I'm running a comparison of fish species communities between 6 sites at 3 locations (North, East and West) where the sites either have a reef at them (Yes, No). I found a significant effect through an ANOSIM and PERMANOVA so I did a follow up analysis via a two-way crossed analysis in SIMPER to try to determine which species were contributing to the differences. My SIMPER analysis identified 6 species which explained >70% of the variation between the sites with a reef versus the sites without a reef. The number one species (F0301) contributed 19.55% to the dissimilarity between the two groups. To illustrate this point visually I tried to build some simple bar graphs showing the average number of F0301 at the reef sites versus the non-reef sites but these values were almost identical (mean = 4.15, and 4.16; SE = 0.9, 1.1).
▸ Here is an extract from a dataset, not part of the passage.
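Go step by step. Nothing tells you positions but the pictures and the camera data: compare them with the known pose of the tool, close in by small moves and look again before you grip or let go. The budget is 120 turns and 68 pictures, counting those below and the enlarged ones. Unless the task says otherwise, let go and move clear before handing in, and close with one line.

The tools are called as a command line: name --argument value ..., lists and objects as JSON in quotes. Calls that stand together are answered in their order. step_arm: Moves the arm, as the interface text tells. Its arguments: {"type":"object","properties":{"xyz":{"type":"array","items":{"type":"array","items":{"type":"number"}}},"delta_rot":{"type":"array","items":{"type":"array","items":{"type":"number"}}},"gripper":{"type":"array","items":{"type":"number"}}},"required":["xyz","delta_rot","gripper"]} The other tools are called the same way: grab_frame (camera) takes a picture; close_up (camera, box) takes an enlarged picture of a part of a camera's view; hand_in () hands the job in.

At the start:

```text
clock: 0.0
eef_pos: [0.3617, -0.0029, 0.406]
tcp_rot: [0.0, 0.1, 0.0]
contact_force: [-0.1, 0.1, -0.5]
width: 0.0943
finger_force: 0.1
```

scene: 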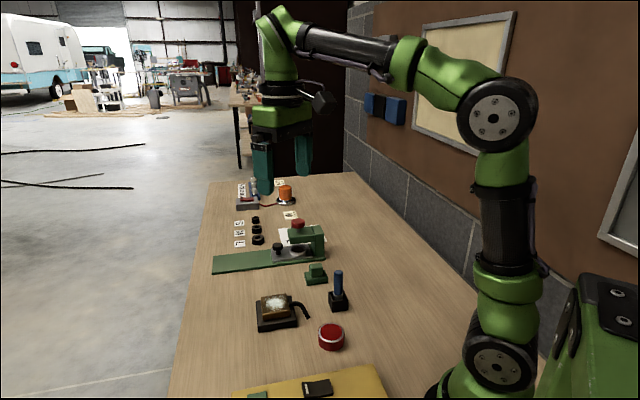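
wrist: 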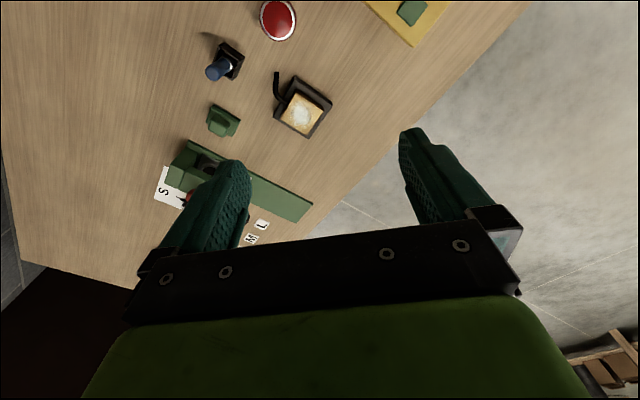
What is happening here? I have tried controlling for location, and running a paired T-test but there's still no difference between the raw values. However the SIMPER analyses appear legitimate-- an NMDS plot appears to show a higher concentration of species F0301 in the no reef group, and F0301 is the only species that has a correlation factor > 0.6.
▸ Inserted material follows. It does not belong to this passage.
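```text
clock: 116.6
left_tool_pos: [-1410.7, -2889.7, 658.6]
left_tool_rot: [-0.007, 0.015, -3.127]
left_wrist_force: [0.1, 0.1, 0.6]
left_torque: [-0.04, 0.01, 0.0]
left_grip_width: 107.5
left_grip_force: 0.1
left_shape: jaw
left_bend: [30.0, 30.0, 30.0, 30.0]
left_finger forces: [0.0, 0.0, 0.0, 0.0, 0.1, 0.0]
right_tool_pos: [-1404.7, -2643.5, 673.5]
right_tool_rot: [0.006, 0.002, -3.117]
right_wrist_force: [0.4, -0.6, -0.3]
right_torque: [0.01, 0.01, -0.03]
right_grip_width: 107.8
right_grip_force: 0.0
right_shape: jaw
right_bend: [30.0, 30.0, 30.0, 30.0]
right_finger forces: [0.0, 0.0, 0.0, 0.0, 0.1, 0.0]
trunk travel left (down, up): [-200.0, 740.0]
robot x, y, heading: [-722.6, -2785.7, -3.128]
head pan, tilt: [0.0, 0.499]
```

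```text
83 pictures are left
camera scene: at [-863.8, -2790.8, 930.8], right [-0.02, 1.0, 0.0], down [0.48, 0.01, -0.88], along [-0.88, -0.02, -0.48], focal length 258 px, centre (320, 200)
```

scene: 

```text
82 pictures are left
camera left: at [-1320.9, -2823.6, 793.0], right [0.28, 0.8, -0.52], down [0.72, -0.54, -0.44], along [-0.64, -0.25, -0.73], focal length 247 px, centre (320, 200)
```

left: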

All tests were run in PRIMER V7

  • $\begingroup$ You've compared the number of F0301, but have you tried comparing the proportional abundance? i.e. the number of F0301 might be similar between different sites, but if total diversity is lower in one type of site then the proportion of species that are F0301 will be higher. Remember that the NMDS is based on distances between sites, where as your t-tests are looking at the raw numbers. What distance measure did you use - Bray-Curtis? $\endgroup$
    – rw2
    Commented Jan 18, 2021 at 11:38
  • $\begingroup$ @rw2 I reran it with the proportional abundances and the values are as close to identical as you can get (mean = 0.21214, 0.21214; SE = 0.034, 0.029), and yes I am using a Bray-Curtis dissimilarity index. $\endgroup$
    – Dugan
    Commented Jan 18, 2021 at 15:47
  • $\begingroup$ @rw2 I also get similar results if I determine the rank of the species abundances and compare those between the reef versus non-reef group: (mean = 2.99, 2.91; SE = 0.38, 0.41) $\endgroup$
    – Dugan
    Commented Jan 18, 2021 at 16:05
  • $\begingroup$ I'm coming to the conclusion that SIMPER is just a garbage analysis as was highlighted by Warton et al. in their paper: "Distance-based multivariate analyses confound location and dispersion effects" $\endgroup$
    – Dugan
    Commented Jan 18, 2021 at 19:35
  • $\begingroup$ Yes, it could be that - it's difficult to be sure without seeing the data. Maybe you could try using Joint Species Distribution Modelling, if your number of species/sites is not too high. $\endgroup$
    – rw2
    Commented Jan 20, 2021 at 15:01

1 Answer 1


After extensive research I figured out what the issue was-- essentially there's an interaction effect that's taking place where species F0301 is more common at island sites at the North and East locations, but more common at non-island sites in the Western locations-- this is partially explained by a lack of nearby alternative habitat at the North and East locations which forces a tighter association with the island sites. Unfortunately SIMPER doesn't flag interaction effects well, so it was easy to miss. Also, there are lots of issues with SIMPER overall in that it can only detect significant species when they're relatively abundant, and there's a significant amount of variation in the number of individuals sampled between sites. This stems from the fact that SIMPER, like PERMANOVA attempts to condense species interactions to a single string of numbers to facilitate computation of all of the possible permutations-- this is because this method was developed in the 80's when computing power was significantly lower. The latest approach uses a permutation of the whole matrix using a general linear mixed model for multivariate data and analyzes all possible species/species correlations. It's quick and easy to set up in R through the mvabund package, and if you run a follow up multivariate ANOVA you can analyze the effect of each factor (e.g., location, presence of a reef and the interaction effect between the two) on each species, which prevents possible confusion about how each factor is affecting the species.